As night follows day, the Food and Drug Administration in November ordered beverage companies to lose the caffeine or shut down. The FDA called caffeine an "unsafe food additive." Phusion Products says it will now produce only noncaffeinated Four Loko. Moonshot '69 is off the market for now, which is bad news for Rhonda Kallman, who founded the company that makes it, New Century Brewing.

"There is nothing new about adults combining caffeine and alcohol," Kallman writes on her company website. "Who hasn't enjoyed a rum and Coke, Irish coffee, Kahlua or espresso martini? ... Moonshot '69 is a beer for beer drinkers that has been enjoyed by craft-beer lovers since 2004."

Her online petition states: "We the undersigned support the right of responsible adults to choose the beer of their choice. We support Moonshot69 and the rights of craft brewers across the country to produce new and innovative offerings for the beer drinking public. ... We call on the federal government to adhere to responsible regulation of alcoholic beverages that allows adults to enjoy the beer of their choice."

Unfortunately, Kallman tries to separate her product from higher-alcohol FDA targets, but Nick Gillespie of Reason magazine argues that the FDA has no business limiting the sale of any of the alcohol/caffeine combos.

"This has been going on for as long as there have been colleges and universities," he said. "You can go back to the Middle Ages, and booze and students go together like, I guess, beer and caffeine.

Aren't some drinks more dangerous than others?

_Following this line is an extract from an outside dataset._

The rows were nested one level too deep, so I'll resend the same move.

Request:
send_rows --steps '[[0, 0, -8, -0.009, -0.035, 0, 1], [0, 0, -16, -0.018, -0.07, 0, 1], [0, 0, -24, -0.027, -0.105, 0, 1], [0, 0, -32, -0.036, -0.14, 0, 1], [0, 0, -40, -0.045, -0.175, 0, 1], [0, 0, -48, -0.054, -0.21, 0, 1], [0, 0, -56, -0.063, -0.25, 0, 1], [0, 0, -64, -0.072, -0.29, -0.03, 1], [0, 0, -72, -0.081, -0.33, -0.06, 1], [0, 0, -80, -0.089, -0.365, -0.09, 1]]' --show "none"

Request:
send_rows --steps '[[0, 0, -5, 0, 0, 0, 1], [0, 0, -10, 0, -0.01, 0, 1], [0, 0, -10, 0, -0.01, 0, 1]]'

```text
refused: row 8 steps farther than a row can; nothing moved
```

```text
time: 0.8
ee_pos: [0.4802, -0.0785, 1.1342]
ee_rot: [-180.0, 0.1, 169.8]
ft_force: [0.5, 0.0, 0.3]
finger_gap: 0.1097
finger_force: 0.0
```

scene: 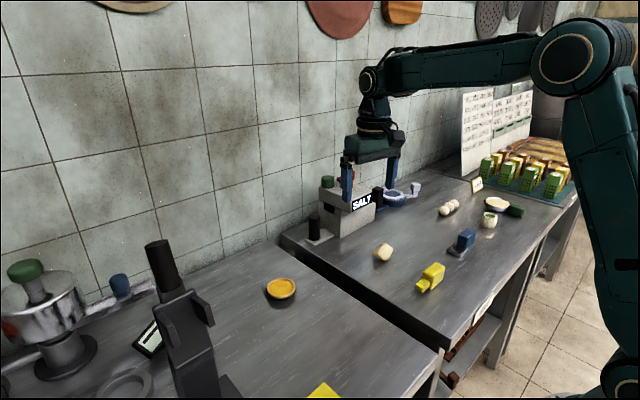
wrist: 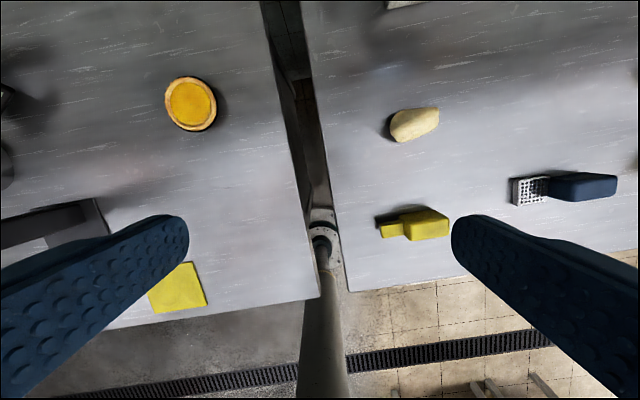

"I don't think so. But when we raised the drinking age to 21 ... we told young people ... you can vote, you can enter a contract, you can go to war, you can die for your country, but if you want to drink and you're going to college, you better go off campus into a basement apartment somewhere and chug like there's no tomorrow because you don't know when you're going to be able to get drunk again."

He points out that by forbidding pre-21 adults from drinking openly around their elders, we deny them the chance to be exposed to responsible drinking.

About the ban on caffeinated alcoholic drinks, he added, "You can't minimize the overreach by the FDA."